It’s in our nature to want to fix things or solve a problem, but I don’t think this tragedy should be used as an opportunity to proselytize or further an agenda. It should not be politicized. It should not be blamed on mental illness or gun control. Fingers should not be pointed. There is no understanding a tragedy of this magnitude. There is no reason. It is senseless. It is horrific. And it makes me sick.

Having a daughter in kindergarten, I can’t help but identify with the parents of the Sandy Hook children. I read this article today, and I started bawling like a baby. Every parent grieves for those parents. Those beautiful little children. No more bedtime stories. Christmas gifts that will never be opened. A gigantic hole in the heart of every family involved, and the country as a whole.

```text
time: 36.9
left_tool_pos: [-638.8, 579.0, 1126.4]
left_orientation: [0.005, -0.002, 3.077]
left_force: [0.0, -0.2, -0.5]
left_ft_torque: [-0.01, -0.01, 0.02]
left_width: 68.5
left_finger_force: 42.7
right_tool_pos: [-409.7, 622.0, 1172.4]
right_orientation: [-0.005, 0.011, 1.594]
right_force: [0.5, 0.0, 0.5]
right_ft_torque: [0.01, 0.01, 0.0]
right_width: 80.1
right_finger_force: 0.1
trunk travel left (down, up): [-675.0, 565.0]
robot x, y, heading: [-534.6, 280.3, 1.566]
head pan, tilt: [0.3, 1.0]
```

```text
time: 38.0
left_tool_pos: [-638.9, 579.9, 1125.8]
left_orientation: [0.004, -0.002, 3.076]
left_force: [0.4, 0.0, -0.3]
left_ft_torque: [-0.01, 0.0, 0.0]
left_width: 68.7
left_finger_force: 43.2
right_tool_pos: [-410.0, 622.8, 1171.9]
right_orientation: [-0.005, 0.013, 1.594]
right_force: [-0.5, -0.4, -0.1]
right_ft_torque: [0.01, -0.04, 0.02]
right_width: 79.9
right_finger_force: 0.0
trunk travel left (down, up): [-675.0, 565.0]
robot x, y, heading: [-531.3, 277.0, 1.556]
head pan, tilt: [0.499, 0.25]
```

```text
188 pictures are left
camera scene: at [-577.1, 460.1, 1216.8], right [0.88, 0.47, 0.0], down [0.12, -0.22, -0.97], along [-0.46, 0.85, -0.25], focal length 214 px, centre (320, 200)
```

I found myself thinking that surely there is something I can do to help those affected by this horrible tragedy, however small. So I compiled this list of  three small ways YOU can help:

  1. Donate to the Victim’s Relief Fund or United Way of Western Connecticut. Proceeds will directly assist the victim’s families in the form of counseling for survivors, funeral expenses, and the establishment of a scholarship fund supporting the students of Sandy Hook Elementary.
  2. Write a card. You or your children can write a card and send it to the school: Sandy Hook Elementary School, 12 Dickenson Drive, Newtown, CT   06482. This is a way to help your children contribute as well, even young children. I also found this list of 10 Tips for Parents for helping your children deal with the tragedy.
  3. Sign this petition. I was sickened to learn that the Westboro Baptist Church plans on picketing vigils & funerals of the Sandy Hook Elementary victims, the same group that routinely pickets the funerals of US service members killed-in-action. Please take a moment and sign the petition to have them legally recognized as a Hate Group by the US Government. Share and pass it on.